You may only be getting a very small compensation for each image – as low as $0.38, but your audience is the WHOLE WORLD, and it all adds up.
Small, full license images for print advertising can pay $6 – $10
Large, full-page licensed images can sell for $25 – $40 depending on the market and usage
“The advantage to stock is that there is no need to print, mat, and frame your images. You don’t have to transport them, pay gallery fees, or store the leftover prints if they don’t sell.”
Currently involved with 5 stock companies
- more exposure
- *slightly* less compensation if not exclusive to 1 company
- does not pay enough to be a full-time business – good for someone who is retired
“You MUST be well organized, especially if using more than one company.”
- Start with ShutterStock – fast response and payment, same day approval and seller notifications
- iStock – slower, may take as long as 3 months for approval and payment
- Dreamstime – fast, subscription rate is the same as Shutterstock, licensing and other rates are slightly higher
- Alamy – pays you 1/2 of what they sell
Processing your Images
- check them as soon as you get home
- zoom in 100% – if they’re not crystal clear, just delete them
- tweak in Lightroom
– standard editing protocol: sharpen, contrast, de-haze
– add keywords and titles – this is the hardest part!

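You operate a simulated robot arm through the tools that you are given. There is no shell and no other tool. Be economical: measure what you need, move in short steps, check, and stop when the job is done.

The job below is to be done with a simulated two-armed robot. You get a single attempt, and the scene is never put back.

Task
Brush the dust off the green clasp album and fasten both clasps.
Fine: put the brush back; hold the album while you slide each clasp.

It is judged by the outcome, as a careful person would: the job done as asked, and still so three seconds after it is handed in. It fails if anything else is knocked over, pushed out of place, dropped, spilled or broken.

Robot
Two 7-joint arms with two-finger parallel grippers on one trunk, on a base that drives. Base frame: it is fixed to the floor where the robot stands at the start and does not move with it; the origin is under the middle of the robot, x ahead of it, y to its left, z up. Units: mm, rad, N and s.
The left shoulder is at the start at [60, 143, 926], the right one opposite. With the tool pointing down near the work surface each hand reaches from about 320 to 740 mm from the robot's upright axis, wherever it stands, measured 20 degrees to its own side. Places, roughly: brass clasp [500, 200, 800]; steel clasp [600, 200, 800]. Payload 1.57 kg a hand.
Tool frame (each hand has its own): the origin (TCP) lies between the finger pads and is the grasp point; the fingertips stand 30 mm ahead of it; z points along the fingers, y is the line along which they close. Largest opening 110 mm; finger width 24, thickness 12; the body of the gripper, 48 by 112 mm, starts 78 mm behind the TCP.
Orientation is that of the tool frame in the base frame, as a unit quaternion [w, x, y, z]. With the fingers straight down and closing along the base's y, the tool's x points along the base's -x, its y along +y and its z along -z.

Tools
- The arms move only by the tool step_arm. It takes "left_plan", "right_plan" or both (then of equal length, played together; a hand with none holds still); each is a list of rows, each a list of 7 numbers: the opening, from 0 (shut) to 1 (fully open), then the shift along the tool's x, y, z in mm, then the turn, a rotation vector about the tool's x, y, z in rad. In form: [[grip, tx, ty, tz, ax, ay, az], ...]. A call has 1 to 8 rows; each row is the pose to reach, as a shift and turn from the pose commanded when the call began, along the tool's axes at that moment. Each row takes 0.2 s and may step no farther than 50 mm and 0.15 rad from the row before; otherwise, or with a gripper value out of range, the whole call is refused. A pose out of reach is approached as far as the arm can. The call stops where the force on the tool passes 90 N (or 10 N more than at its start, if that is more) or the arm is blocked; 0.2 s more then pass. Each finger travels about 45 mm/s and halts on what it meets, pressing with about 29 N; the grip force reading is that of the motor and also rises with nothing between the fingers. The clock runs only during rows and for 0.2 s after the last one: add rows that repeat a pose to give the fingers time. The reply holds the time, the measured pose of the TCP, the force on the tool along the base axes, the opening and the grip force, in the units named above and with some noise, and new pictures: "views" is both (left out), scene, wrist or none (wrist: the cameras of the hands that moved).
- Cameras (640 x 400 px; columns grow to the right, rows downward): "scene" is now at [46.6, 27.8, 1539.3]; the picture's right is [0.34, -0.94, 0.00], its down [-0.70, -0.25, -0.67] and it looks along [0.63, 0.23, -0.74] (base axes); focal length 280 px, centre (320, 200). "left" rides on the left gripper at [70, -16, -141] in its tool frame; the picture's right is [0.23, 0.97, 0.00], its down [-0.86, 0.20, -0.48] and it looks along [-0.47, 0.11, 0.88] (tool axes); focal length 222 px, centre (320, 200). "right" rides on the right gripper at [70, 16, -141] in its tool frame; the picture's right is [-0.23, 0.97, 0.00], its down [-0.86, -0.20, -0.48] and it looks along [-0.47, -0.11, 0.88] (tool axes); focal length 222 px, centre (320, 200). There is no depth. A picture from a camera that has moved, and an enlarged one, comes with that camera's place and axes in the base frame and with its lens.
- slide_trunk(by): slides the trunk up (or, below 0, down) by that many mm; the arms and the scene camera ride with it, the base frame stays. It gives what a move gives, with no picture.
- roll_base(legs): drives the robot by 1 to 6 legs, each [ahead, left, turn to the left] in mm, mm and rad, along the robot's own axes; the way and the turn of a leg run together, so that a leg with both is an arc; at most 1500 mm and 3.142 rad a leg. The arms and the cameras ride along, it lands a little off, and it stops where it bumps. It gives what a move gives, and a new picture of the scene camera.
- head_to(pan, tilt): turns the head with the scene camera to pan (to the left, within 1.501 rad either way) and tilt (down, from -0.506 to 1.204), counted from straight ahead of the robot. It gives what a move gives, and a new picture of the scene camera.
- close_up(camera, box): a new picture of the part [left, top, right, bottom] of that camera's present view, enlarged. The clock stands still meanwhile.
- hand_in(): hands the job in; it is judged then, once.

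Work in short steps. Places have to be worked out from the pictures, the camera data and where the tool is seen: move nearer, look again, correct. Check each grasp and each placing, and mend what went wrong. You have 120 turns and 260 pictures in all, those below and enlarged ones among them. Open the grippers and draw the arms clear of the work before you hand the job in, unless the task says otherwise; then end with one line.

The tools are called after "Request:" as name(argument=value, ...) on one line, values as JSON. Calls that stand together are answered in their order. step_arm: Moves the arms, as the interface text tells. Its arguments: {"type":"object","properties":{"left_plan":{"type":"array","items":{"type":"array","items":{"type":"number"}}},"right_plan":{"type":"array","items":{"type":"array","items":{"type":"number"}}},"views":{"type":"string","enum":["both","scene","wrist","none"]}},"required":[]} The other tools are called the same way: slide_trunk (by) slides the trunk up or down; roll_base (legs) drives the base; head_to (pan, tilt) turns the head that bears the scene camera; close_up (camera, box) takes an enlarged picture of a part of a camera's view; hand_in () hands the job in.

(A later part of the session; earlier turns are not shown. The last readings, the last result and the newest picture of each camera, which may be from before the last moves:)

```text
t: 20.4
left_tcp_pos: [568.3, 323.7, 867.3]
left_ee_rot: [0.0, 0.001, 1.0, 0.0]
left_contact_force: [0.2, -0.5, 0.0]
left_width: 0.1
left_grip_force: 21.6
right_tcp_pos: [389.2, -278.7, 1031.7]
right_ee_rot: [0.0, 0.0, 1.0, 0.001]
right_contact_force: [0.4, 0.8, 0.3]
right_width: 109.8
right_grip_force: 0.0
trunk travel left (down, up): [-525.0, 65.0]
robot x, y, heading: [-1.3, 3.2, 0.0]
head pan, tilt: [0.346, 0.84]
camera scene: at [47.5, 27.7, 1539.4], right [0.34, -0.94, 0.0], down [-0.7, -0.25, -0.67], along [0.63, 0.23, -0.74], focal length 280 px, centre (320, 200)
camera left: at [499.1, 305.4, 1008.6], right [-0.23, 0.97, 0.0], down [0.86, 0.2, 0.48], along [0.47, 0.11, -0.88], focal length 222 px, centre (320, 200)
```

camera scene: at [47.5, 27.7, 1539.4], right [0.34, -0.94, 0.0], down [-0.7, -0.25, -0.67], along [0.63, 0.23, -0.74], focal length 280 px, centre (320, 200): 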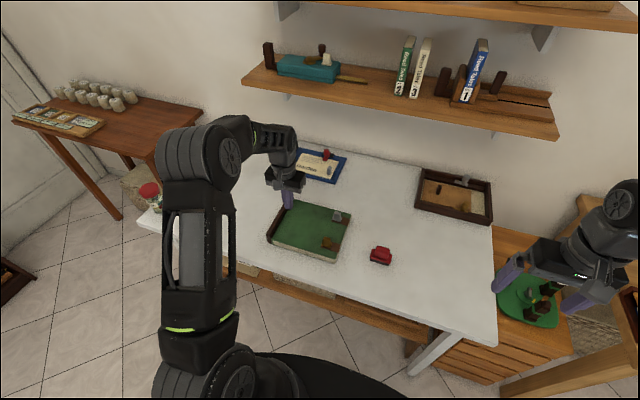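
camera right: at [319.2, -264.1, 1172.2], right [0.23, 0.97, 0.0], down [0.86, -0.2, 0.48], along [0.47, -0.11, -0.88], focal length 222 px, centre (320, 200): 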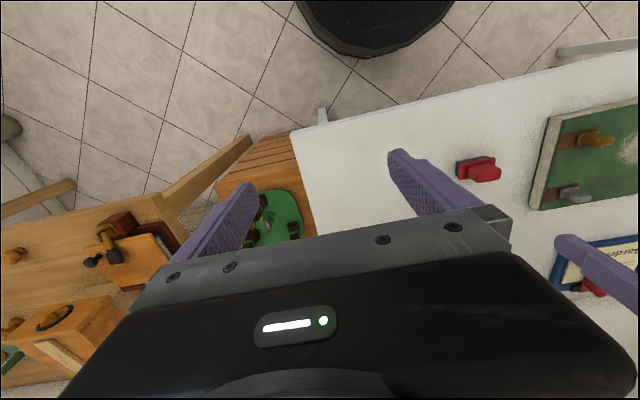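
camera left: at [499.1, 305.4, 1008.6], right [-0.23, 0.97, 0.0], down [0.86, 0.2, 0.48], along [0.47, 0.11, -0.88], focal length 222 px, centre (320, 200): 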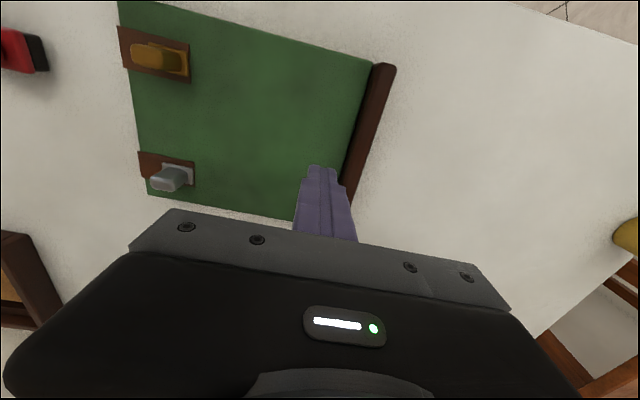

ex: image of an apple – red, round, fruit, low-calorie, snack, background color
out of ideas? check out someone else’s tags for an apple, just be sure to use them as a source!
the more detailed the information, the better chance there is that someone finds it
- Organize in categories and folders, color code for each company to keep track
- Each company has their own specifics regarding size, formulas, categories, tags, etc.